» **Task requirements**
Produce the text that comes next in the page extract.

=== Page extract ===

Химера
Шрифт:
БЛЕСК И НЕТЩЕТА ДЖОНА БАРТА
Великим писателем Джон Барт стал очень быстро: на это у него ушло всего три романа и около пяти лет. Уже в начале шестидесятых (а родился он в болотистом Мэриленде в 1930 году) молодой писатель прочно занял в общественном мнении место среди великих; с выходом в 1965-м "Козлика Джайлса" в одиночку воцарился на троне американского писателя номер один. Трон этот подвергся перестройке и к середине семидесятых стал двухместным - тогда, после выхода "Радуги тяготения", Барту пришлось слегка потесниться и пропустить на первый план Томаса Пинчона, - но и по ею пору место Джона Барта в ареопаге великих не подвергается сомнению; каждый новый роман мэтра вызывает живейшие похвалы многочисленной критической братии; от одного успеха он идет к другому и т. д.
Писателем Джон Барт стал очень быстро: на это у него ушла пара-другая лет и два романа. Поступив по окончании школы в престижнейшее Джулиардское музыкальное училище, будущий писатель быстро осознал ограниченность своей музыкальной одаренности и перешел на отделение английского языка и литературы в Университет Джонса Хопкинса, который и окончил в 1952 году. Расположенный в центре Балтимора, уютно утопающий в зелени кампус и сокровища университетской библиотеки, оказавшиеся для будущего писателя ключом к сокровищнице мировой литературы, оказали определяющее воздействие на юного студиозуса. Кампус на всю жизнь становится для него не только alma mater, но и основной средой обитания, а отдельные классические книги - "Тысяча и одна ночь", "Океан сказаний" Сомадевы - приобретают культовый характер. Барт отнюдь не "slow-learner", он учится быстро - и искренне; не просто узнает, осваивает что-то новое, но с ним сживается, пропускает чужой опыт через себя. Надо отметить, что
[1]
Достаточно иронический автокомментарий к этим, как и дальнейшим романам Барта см. в его лекции "Ориентируясь" (с. 339-353 наст. издания).

=== Provided data ===

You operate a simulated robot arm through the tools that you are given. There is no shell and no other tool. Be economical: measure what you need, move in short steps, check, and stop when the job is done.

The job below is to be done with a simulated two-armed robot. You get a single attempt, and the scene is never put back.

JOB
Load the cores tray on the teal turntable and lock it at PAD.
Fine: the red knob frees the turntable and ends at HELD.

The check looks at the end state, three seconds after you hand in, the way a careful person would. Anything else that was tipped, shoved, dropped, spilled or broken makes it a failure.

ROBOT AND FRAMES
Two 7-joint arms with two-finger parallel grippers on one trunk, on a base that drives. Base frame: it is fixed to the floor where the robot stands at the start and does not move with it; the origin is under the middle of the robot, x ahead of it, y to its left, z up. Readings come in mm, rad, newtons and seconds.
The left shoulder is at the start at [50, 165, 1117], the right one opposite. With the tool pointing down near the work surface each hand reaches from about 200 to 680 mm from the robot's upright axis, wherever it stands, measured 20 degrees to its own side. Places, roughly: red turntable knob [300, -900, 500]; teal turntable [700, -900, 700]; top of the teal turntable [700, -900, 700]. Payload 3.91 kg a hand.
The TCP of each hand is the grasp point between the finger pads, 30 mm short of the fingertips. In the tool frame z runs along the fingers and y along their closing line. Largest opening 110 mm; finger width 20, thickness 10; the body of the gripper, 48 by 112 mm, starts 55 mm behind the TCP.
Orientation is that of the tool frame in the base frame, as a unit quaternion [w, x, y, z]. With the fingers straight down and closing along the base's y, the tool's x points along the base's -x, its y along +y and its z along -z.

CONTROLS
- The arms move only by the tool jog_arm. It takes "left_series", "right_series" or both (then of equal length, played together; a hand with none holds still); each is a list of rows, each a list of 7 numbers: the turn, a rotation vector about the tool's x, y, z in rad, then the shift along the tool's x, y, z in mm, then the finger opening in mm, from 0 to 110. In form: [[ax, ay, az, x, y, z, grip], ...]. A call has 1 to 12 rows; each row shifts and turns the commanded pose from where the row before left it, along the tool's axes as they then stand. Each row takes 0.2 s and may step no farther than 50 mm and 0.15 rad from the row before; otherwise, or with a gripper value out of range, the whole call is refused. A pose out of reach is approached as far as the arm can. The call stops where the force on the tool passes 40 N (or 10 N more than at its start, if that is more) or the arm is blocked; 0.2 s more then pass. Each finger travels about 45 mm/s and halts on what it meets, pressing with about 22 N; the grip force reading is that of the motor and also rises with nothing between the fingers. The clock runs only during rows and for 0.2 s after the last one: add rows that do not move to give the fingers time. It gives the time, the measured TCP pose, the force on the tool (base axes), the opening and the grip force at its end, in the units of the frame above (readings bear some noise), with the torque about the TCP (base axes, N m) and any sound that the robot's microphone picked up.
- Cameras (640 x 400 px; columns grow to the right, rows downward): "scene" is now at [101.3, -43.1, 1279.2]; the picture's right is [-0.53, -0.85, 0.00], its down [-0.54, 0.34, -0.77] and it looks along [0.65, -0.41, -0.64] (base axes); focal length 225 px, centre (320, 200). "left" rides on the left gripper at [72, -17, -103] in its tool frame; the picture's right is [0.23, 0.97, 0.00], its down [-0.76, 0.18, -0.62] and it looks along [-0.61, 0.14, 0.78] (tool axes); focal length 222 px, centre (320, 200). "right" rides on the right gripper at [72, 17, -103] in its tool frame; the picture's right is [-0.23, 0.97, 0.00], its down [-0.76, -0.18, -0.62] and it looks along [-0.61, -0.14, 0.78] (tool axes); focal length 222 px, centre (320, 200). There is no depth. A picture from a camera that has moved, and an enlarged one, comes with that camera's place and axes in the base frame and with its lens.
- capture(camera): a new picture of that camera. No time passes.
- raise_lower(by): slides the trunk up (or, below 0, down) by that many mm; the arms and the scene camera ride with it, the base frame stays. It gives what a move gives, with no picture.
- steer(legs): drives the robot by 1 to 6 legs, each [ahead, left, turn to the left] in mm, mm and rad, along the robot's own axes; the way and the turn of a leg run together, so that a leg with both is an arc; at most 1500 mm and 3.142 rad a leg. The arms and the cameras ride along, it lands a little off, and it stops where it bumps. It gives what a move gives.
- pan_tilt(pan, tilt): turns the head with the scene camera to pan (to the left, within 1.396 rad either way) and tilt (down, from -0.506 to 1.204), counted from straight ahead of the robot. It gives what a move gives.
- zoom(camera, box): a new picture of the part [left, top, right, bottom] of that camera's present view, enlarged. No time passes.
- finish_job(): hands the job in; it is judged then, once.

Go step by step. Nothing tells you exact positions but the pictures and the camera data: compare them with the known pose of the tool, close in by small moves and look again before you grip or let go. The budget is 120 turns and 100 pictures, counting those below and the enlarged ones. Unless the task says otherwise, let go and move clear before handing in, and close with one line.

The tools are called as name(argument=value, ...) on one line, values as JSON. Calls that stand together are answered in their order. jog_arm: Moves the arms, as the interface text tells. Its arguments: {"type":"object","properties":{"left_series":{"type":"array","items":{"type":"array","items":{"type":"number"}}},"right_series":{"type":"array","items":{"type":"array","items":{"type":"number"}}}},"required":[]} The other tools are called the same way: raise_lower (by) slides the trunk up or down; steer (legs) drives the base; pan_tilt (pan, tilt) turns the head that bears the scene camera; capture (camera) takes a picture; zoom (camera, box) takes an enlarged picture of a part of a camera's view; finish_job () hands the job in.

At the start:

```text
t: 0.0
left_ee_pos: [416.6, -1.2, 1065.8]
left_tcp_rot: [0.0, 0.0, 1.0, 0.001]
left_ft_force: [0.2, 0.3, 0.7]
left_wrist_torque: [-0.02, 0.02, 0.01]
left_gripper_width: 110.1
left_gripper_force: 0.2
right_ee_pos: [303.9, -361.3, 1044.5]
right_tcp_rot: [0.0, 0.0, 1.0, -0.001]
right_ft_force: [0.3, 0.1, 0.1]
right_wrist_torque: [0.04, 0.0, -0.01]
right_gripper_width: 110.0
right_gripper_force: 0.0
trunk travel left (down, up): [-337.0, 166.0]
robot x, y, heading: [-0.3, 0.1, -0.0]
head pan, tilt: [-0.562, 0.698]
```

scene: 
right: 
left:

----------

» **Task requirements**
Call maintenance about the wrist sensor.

===

» **Exercise response**
Покончить с реализмом Джон Барт сумел очень быстро: с традиционным бытописательством он порывает уже в третьем своем, на сей раз откровенно комическом, романе "Торговец дурманом" (1960). Этой, собственно, первой своей вполне оригинальной книгой о (вымышленной) судьбе полубезвестного американского поэта начала XVIII века Эбенезера Кука Барт вновь не добился особого коммерческого успеха, но окончательно установил высочайшую свою репутацию в глазах уже не только литературных критиков, но и интеллектуальной элиты, с восторгом принявшей огромный [2] пикарескно-раблезианский, зачатый, по выражению одного из критиков, Фанни Хилл от Дон Кихота - и в то же время по-прежнему легковесно-нигилистический - роман, пародирующий и историческую эпопею, и роман воспитания XVIII века, и "великий американский роман" и т. п. Впервые представшее в полный рост писательское мастерство Барта - колоритный, изощренный язык, изобретательность бесконечно ветвящейся интриги, вкус к стилизации и пародии - как нельзя лучше поддерживает пронизывающий всю книгу дух нигилистически окрашенного, т. е. универсального, легкомыслия, каковой меняет картографию извечных человеческих тягот (в мире пушинок и муха - слон), наделяя весомостью самое неожиданное, возможно и пустяки, и навязывая бытию почти невыносимую легкость, так что в шутливо-игровом мире Барта отнюдь не меньше трагизма, чем в мрачном реализме ну, скажем, Селина, он просто совершенно иначе представлен. Все это бросалось в глаза и помогло критикам окончательно отчеканить название для новой литературной школы - или течения,- причислив к черным юмористам наряду с Бартом (№ 1) Хоукса, Пинчона, Данливи, Элкина, Воннегута, а затем и Бартельми. Ярлык этот, за неимением сегодняшнего, куда лучше подходящего для продолжавшей эволюционировать части этой команды словца "постмодернизм", оказался очень удачным и послужил, как сплошь и рядом случается в Америке (вспомним хотя бы новомодный киберпанк - в который, кстати, тоже бочком зачислен Пинчон), мощнейшим рекламным рычагом по раскрутке новой "высоколобой" литературы. Но об этом см.ниже.
[2]
По признанию автора, он поставил себе целью написать такой толстый роман, чтобы его название удалось напечатать на корешке горизонтально.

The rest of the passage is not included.